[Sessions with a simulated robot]
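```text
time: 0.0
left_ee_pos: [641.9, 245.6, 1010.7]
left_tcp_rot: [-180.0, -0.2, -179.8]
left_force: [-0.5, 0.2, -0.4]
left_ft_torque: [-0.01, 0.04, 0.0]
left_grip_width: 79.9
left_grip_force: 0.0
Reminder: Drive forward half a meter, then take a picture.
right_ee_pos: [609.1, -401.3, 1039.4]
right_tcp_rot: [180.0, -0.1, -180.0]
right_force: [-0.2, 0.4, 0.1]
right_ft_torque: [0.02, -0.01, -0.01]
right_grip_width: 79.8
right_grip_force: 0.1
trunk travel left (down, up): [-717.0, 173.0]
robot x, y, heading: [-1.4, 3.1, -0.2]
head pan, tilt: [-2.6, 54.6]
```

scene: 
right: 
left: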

==

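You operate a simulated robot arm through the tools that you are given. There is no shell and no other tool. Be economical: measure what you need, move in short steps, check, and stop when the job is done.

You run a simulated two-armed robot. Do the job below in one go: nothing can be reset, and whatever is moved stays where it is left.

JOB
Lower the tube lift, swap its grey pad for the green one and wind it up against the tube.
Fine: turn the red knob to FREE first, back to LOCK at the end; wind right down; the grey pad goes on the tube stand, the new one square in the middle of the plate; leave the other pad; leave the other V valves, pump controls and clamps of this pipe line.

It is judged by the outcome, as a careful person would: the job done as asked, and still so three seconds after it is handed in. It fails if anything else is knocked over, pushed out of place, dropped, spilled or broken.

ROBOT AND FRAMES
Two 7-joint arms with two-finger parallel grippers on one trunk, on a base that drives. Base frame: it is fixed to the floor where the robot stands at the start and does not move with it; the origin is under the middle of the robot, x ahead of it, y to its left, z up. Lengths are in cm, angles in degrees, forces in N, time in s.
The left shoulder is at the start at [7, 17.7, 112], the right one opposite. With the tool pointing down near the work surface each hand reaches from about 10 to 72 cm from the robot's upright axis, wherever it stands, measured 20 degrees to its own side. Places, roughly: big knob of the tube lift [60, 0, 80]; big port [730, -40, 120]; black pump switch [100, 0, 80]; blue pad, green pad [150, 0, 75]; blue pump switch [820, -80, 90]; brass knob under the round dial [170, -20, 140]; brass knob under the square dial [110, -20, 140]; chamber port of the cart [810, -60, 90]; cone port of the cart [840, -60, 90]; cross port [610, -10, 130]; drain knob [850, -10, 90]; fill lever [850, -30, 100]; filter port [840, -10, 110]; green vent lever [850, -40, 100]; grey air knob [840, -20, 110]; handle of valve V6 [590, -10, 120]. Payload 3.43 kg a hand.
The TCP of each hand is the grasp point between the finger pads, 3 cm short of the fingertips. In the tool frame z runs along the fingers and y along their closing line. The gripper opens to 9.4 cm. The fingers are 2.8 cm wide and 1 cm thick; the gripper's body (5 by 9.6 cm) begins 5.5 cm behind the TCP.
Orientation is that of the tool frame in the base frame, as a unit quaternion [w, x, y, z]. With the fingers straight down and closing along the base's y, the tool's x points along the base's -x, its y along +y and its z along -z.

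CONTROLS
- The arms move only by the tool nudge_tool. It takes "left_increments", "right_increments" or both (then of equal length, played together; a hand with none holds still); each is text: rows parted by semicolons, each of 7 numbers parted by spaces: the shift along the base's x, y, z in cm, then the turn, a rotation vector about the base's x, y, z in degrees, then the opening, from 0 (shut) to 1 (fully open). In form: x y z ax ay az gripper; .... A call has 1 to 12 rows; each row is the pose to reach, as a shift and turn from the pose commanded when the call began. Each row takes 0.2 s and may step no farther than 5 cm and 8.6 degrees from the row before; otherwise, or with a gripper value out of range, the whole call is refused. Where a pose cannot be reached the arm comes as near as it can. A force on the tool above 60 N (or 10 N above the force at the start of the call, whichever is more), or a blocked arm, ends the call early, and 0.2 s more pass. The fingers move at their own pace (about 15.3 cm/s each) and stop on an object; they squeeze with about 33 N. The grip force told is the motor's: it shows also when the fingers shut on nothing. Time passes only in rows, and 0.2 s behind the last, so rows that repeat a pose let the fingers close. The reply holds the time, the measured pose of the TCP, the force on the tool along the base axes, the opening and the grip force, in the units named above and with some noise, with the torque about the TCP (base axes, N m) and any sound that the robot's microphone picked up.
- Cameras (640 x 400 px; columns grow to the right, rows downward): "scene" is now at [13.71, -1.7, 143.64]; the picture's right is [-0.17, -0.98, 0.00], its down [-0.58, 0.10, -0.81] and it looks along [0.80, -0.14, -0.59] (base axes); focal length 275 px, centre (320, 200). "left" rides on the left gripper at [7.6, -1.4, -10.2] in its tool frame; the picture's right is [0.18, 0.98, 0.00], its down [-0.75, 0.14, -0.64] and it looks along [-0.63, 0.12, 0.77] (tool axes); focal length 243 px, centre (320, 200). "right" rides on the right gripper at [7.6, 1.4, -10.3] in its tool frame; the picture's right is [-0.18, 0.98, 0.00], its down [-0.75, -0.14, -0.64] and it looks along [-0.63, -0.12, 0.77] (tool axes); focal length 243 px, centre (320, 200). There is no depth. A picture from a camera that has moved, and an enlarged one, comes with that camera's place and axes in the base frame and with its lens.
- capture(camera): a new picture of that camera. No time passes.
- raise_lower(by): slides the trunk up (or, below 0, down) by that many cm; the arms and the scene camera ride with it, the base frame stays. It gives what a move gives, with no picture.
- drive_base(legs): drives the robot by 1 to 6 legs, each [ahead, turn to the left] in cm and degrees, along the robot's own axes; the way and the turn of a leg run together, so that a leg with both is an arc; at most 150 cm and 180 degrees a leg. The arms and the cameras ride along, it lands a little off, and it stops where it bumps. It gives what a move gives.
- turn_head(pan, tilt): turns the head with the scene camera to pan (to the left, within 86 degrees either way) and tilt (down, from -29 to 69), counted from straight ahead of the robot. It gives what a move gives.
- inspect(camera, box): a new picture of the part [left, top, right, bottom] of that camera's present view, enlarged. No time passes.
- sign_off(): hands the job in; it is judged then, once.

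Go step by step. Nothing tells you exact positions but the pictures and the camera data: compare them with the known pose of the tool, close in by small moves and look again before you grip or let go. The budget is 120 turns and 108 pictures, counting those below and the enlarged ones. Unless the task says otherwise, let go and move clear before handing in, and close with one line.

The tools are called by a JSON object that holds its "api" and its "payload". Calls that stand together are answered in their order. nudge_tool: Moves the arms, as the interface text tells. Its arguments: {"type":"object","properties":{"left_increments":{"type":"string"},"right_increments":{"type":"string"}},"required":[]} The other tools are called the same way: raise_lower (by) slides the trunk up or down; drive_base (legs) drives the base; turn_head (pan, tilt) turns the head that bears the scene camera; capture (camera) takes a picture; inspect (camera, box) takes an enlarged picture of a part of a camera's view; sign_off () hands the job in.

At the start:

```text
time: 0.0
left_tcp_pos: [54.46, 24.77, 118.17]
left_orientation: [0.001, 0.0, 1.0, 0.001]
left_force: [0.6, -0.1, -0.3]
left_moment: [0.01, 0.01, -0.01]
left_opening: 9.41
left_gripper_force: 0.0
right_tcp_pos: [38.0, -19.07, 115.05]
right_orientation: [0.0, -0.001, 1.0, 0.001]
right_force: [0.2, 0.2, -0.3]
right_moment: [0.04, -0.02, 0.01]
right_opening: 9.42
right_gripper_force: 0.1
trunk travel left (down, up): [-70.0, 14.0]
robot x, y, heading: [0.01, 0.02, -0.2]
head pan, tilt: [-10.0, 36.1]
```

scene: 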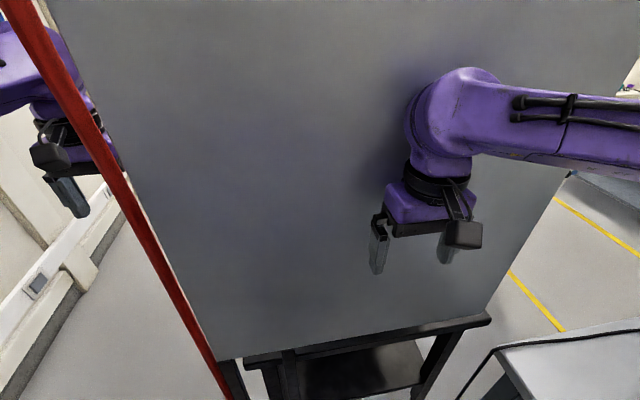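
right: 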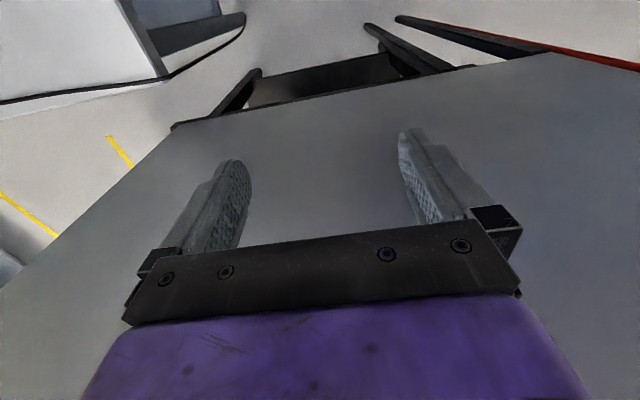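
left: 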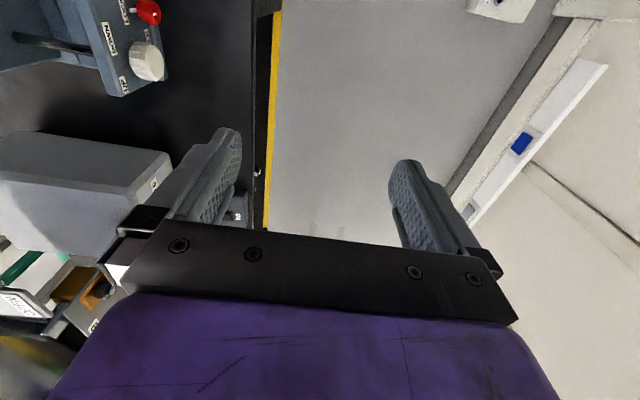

== EXERCISE REQUIREMENTS ==
The lines to be given again exactly are those from the one containing "- capture(camera): a" up to and including the one containing "- sign_off(): hands".

== EXERCISE SOLUTION ==
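- capture(camera): a new picture of that camera. No time passes.
- raise_lower(by): slides the trunk up (or, below 0, down) by that many cm; the arms and the scene camera ride with it, the base frame stays. It gives what a move gives, with no picture.
- drive_base(legs): drives the robot by 1 to 6 legs, each [ahead, turn to the left] in cm and degrees, along the robot's own axes; the way and the turn of a leg run together, so that a leg with both is an arc; at most 150 cm and 180 degrees a leg. The arms and the cameras ride along, it lands a little off, and it stops where it bumps. It gives what a move gives.
- turn_head(pan, tilt): turns the head with the scene camera to pan (to the left, within 86 degrees either way) and tilt (down, from -29 to 69), counted from straight ahead of the robot. It gives what a move gives.
- inspect(camera, box): a new picture of the part [left, top, right, bottom] of that camera's present view, enlarged. No time passes.
- sign_off(): hands the job in; it is judged then, once.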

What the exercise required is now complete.